* BEGIN *

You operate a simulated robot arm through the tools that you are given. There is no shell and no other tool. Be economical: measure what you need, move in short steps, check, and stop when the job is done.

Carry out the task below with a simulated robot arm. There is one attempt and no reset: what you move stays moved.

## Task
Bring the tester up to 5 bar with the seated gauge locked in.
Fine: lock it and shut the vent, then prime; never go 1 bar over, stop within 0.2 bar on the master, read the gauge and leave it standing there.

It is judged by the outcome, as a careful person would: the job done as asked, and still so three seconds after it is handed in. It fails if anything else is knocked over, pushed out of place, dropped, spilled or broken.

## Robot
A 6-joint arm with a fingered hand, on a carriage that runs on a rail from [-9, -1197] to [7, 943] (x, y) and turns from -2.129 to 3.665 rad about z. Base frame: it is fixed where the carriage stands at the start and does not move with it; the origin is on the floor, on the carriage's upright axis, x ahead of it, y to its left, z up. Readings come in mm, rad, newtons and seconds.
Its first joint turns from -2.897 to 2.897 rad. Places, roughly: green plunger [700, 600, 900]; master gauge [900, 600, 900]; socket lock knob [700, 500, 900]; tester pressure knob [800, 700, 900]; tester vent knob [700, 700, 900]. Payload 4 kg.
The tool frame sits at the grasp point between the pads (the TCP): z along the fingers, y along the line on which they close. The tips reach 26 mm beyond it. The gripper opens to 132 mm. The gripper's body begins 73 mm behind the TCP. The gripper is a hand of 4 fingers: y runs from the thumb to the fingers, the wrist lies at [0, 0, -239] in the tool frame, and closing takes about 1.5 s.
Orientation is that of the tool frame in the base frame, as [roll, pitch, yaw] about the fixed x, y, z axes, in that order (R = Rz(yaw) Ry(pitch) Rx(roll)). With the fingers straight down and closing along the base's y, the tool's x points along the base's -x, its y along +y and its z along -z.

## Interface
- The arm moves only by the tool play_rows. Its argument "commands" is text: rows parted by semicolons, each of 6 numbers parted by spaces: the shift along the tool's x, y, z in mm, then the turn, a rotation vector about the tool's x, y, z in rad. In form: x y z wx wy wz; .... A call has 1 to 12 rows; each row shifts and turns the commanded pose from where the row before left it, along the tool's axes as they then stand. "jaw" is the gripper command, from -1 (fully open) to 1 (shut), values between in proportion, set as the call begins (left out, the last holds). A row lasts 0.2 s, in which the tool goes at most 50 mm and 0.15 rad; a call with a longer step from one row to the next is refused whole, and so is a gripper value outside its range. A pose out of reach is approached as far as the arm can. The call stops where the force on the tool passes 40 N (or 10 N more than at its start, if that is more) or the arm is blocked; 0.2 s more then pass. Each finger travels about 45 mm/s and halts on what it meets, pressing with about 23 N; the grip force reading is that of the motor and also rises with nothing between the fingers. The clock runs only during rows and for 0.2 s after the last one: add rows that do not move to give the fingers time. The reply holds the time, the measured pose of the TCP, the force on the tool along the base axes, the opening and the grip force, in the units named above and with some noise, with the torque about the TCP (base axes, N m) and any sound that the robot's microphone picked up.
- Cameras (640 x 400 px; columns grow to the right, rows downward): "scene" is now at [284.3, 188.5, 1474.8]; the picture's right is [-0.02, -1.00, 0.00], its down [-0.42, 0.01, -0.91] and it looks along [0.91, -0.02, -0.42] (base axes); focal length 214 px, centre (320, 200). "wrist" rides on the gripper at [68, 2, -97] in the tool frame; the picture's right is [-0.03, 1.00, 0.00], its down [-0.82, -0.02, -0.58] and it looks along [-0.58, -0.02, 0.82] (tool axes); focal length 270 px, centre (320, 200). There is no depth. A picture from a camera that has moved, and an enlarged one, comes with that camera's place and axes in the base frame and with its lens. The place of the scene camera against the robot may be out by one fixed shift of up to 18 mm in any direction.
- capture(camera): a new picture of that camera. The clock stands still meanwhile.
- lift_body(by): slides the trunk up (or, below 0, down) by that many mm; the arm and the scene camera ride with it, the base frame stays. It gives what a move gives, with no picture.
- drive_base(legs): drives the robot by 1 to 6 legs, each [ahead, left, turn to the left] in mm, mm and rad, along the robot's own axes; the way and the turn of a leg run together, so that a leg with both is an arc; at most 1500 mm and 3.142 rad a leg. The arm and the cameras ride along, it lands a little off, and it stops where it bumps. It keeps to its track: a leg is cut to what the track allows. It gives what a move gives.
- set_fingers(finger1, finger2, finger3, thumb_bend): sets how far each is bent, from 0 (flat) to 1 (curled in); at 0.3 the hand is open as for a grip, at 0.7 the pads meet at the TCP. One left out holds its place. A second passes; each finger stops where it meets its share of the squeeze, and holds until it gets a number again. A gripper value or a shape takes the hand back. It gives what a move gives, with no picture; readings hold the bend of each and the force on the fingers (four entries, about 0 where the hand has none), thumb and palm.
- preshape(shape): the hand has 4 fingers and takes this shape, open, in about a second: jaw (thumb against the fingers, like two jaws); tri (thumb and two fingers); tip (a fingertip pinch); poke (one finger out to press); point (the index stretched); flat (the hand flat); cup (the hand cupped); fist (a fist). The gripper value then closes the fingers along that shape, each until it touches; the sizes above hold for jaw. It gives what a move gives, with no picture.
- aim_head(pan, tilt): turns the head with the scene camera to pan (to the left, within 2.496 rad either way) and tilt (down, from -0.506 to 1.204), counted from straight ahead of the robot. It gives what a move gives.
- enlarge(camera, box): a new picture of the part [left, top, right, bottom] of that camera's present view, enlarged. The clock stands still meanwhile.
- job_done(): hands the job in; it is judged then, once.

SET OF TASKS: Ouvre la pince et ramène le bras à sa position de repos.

* END *

GIVEN PASSAGE:

* BEGIN *

‘Four In A Bed’ and Boards Of Canada: Foals’ Yannis Philippakis’ guide to battling boredom in lockdown

The frontman plans to spend his time off reading about cavemen and getting into soap. Sure, why not?

Lockdown – week five. How are you coping? It’s tough, eh? We’re all struggling a little for ways to distract ourselves from the endless scrolling doom of the news and really make the most of this time trapped inside.

Fear not, dear reader. To save your brain from turning to mush, Foals frontman Yannis Philippakis is here with some of his own top tips to stave off boredom, find inner-peace and keep the grey matter in shape while self-isolating – from sweet synth sounds to a soapy fetish. Enjoy…

Spend a night with Four In A Bed

“It’s wholesome, it’s nerdy and it’s specifically British. There’s a passive aggressiveness to it that I really enjoy. People are forced into confrontation with each other in the final episode. I love it. There are some great fall-outs in there. I love it when you get a couple who are overly negative of another person’s place but openly big up about how great their establishment is and how it’s the pinnacle of taste, then you get there and it’s full of crocheted doilies and little gnomes. People’s perceptions and reality come crashing to a head – and that’s where all the juicy stuff is.”

* END *

SET OF TASKS:
a – Set down the given passage once more as it stands.
b – Nothing beyond the lines starting at the line containing "Bring the tester" and ending at the line containing "## Interface" is to be reproduced; reproduce those lines exactly, both ends included. Set them in a Markdown table: Row counts from 1, Content holds the line, and blank lines are dropped.

TASK-BY-TASK ANSWERS:
a –
‘Four In A Bed’ and Boards Of Canada: Foals’ Yannis Philippakis’ guide to battling boredom in lockdown

The frontman plans to spend his time off reading about cavemen and getting into soap. Sure, why not?

Lockdown – week five. How are you coping? It’s tough, eh? We’re all struggling a little for ways to distract ourselves from the endless scrolling doom of the news and really make the most of this time trapped inside.

Fear not, dear reader. To save your brain from turning to mush, Foals frontman Yannis Philippakis is here with some of his own top tips to stave off boredom, find inner-peace and keep the grey matter in shape while self-isolating – from sweet synth sounds to a soapy fetish. Enjoy…

Spend a night with Four In A Bed

“It’s wholesome, it’s nerdy and it’s specifically British. There’s a passive aggressiveness to it that I really enjoy. People are forced into confrontation with each other in the final episode. I love it. There are some great fall-outs in there. I love it when you get a couple who are overly negative of another person’s place but openly big up about how great their establishment is and how it’s the pinnacle of taste, then you get there and it’s full of crocheted doilies and little gnomes. People’s perceptions and reality come crashing to a head – and that’s where all the juicy stuff is.”

b –
| Row | Content |
|---|---|
| 1 | Bring the tester up to 5 bar with the seated gauge locked in. |
| 2 | Fine: lock it and shut the vent, then prime; never go 1 bar over, stop within 0.2 bar on the master, read the gauge and leave it standing there. |
| 3 | It is judged by the outcome, as a careful person would: the job done as asked, and still so three seconds after it is handed in. It fails if anything else is knocked over, pushed out of place, dropped, spilled or broken. |
| 4 | ## Robot |
| 5 | A 6-joint arm with a fingered hand, on a carriage that runs on a rail from [-9, -1197] to [7, 943] (x, y) and turns from -2.129 to 3.665 rad about z. Base frame: it is fixed where the carriage stands at the start and does not move with it; the origin is on the floor, on the carriage's upright axis, x ahead of it, y to its left, z up. Readings come in mm, rad, newtons and seconds. |
| 6 | Its first joint turns from -2.897 to 2.897 rad. Places, roughly: green plunger [700, 600, 900]; master gauge [900, 600, 900]; socket lock knob [700, 500, 900]; tester pressure knob [800, 700, 900]; tester vent knob [700, 700, 900]. Payload 4 kg. |
| 7 | The tool frame sits at the grasp point between the pads (the TCP): z along the fingers, y along the line on which they close. The tips reach 26 mm beyond it. The gripper opens to 132 mm. The gripper's body begins 73 mm behind the TCP. The gripper is a hand of 4 fingers: y runs from the thumb to the fingers, the wrist lies at [0, 0, -239] in the tool frame, and closing takes about 1.5 s. |
| 8 | Orientation is that of the tool frame in the base frame, as [roll, pitch, yaw] about the fixed x, y, z axes, in that order (R = Rz(yaw) Ry(pitch) Rx(roll)). With the fingers straight down and closing along the base's y, the tool's x points along the base's -x, its y along +y and its z along -z. |
| 9 | ## Interface |